I used some Shooter's Choice Copper Remover in the bore. Geez, it must have taken 20 patches soaked with this stuff to get all of the blue out. Same thing with a Mauser. (No brass tools were used during cleaning.)

Do you guys bother getting the copper out? I realize that copper is somewhat self-limiting, but does it have an effect on accuracy or function? Is copper removal more critical with shooting corrosive ammo, as in the Mauser?
Link Posted: 4/28/2003 11:56:21 AM EDT
I normally do if I buy one that has been used but I do not go overboard with it. Mainly as a gauge to see what kind of shape the bore is in. Excess copper fouling can hide any pitting the barrel may have. On the other hand those little pits being filled in by a small amount of copper could help out the accuracy I suppose. I use a liberal amount of Windex with ammonia after I shoot corrosive ammo. So no, I do not worry about getting the barrel spotless after shooting corrosive ammo.

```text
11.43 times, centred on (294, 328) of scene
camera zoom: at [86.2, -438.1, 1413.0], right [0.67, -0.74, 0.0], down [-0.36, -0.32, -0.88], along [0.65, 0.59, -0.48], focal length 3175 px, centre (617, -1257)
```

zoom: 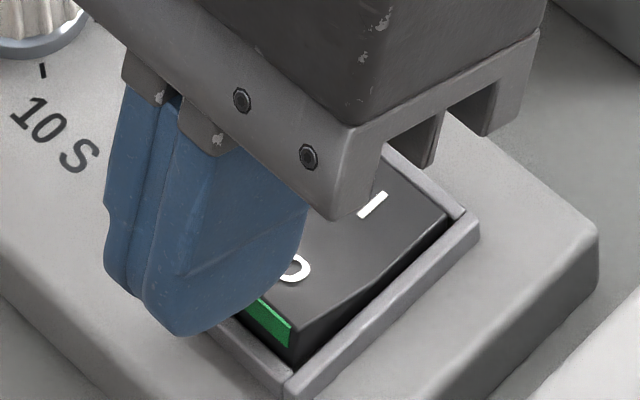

I have a Yugo M48 which I thought at the time of purchase had a barrel on it in excellent shape. After many many patches of Hoppe's Benchrest I discovered the barrel wasn't in near as good as shape as I originally thought. It's still a shooter though, when my shoulder will tolerate it
Link Posted: 4/28/2003 12:00:00 PM EDT
Removing copper "fouling" is only needed if you're shooting corrosive ammunition -- and it's vital. Corrosive ammunition is the source of all the "clean that day and for several days afterwards" drill.

Essentially the copper fouling will plate over the corrosive salts. Barrel will look fine, the salts are eating the steel under the copper.

Best solution is to avoid the use of corrosive ammunition altogether. If you shoot it, though, you'll need to be careful about getting it out.

If you shoot non-corrosive ammunition removing the copper isn't important unless this is a benchrest rifle. Overcleaning has probably ruined more barrels than have been shot out. Since the M1 has to be cleaned from the muzzle don't worry about copper fouling until you see your accuracy drop off.

-- Chuck
Link Posted: 4/28/2003 12:37:18 PM EDT
Only on my "target" type rifles. Everyday shooters like SKSs, AKs, Mausers, Enfields are not worth the trouble. Only heavy barrel accuracy type rifles make the de-coppering list for me.
Link Posted: 5/7/2003 3:58:53 PM EDT
I have some copper solvent I use on my garand because I heard the chemicals in it are good for neutralizing the salts in corrosive ammo, and due to the rust that appeared after the first time I shot it I think the "non-corrosive" surplus ammo I picked up is actually corrosive
Link Posted: 5/7/2003 10:06:22 PM EDT
Water washes the corrosive salt out of the barrel.

I shoot corrosive ammo in bolt guns. It is easy to clean.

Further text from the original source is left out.